All About the 90th General Session
About half a million Arkansas taxpayers will save more than $100 million a year under Senate Bill 6, sponsored by the President Pro Tempore and supported by the Governor.
SB 6 would lower state income tax rates, beginning with wages earned January 1, 2016, for Arkansas taxpayers who earn between $21,000 and $75,000 a year.
If your income is between $35,100 and $75,000 a year, starting in 2016 your state income tax rate would go down from 7 percent to 6 percent under SB 6. If you make between $21,000 and $35,099 the bill would lower your rate from
6 percent to 5 percent.
SB 6 was referred to the Senate Committee on Revenue and Taxation. Sponsors predicted quick passage out of the committee and out of the Senate. It would then go to the House of Representatives, where it must be reviewed in committee before a vote by the entire House.
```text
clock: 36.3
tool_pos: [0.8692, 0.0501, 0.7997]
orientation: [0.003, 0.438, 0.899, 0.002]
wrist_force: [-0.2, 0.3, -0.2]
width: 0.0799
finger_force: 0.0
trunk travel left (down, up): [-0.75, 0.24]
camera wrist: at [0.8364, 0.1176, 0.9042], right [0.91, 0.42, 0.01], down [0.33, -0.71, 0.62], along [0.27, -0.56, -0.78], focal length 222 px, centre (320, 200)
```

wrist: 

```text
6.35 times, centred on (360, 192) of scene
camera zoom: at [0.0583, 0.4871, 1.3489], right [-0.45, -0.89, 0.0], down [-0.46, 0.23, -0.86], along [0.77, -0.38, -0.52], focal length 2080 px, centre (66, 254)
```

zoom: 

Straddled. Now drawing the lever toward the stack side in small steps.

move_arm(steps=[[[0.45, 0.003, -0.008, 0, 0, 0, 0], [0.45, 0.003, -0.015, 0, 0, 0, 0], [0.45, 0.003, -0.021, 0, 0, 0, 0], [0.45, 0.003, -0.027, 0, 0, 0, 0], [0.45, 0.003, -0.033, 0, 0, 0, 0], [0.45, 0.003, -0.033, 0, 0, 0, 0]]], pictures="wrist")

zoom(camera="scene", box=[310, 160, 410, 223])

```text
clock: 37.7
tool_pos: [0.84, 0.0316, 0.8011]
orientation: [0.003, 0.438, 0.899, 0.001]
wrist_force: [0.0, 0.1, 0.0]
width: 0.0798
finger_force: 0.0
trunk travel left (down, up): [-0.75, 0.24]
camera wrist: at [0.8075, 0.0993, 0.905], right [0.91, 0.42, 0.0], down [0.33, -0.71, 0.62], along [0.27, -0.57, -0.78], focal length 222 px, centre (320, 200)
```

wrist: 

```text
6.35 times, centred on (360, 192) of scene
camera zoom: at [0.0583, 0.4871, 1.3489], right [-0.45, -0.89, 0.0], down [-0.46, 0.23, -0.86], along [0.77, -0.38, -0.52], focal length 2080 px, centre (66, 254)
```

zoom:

Approval of SB 6 would lower state government revenue, and thus would require the Governor and members of the Joint Budget Committee to make corresponding reductions in state spending. Arkansas operates under a balanced budget law known as the Revenue Stabilization Act, which prohibits deficit spending. Whenever state tax collections slow down, state spending is reduced accordingly.
Senate leadership said that SB 6 will likely get broad, bipartisan support.
Inauguration, Swearing-In Ceremonies
Besides the $100 million tax cut, the major headlines out of the state Capitol were the inauguration of a new administration for the first time in eight years as new Governor Asa Hutchinson took the oath of office and replaced outgoing Governor Mike Beebe.
Many of the activities at the Capitol were ceremonial, as 41 new House members and four new senators were sworn into office for the first time.
Also, the state Treasurer, Auditor, Attorney General and Lieutenant Governor were sworn in for the first time. The President Pro Tempore of the Senate and the new Speaker of the House also were sworn in.
Committees, Length of 90th General Session
Legislative committees quickly got organized. However, most of them hit the ground running because they have been preparing for this session for months.
For example, the Joint Budget Committee has been reviewing state agency budgets since October. It will meet daily during the session, and toward the end of a regular session it sometimes meets twice a day.
There is no pre-determined date for adjourning the session, but traditionally regular sessions last until early April. When the session is over, legislators will have approved about $5 billion in general revenue spending. Most of the state’s general revenue comes from income taxes and sales taxes.
Regular Sessions vs. Fiscal Sessions
Regular sessions that convene in odd-numbered years are much longer and busier than fiscal sessions, which convene in even-number years. Fiscal sessions are limited to budget bills. A non-budget matter can be considered but only after an extraordinary majority of the Senate and House vote to consider it.
During regular sessions in odd-numbered years, legislators consider budget bills and more than a thousand non-budget bills.
Regular sessions last 60 days but can be extended indefinitely by an extraordinary majority of each chamber. Fiscal sessions have a definite closing date. They last 30 days and can be extended an additional 15 days, but they cannot be extended any longer than 45 days.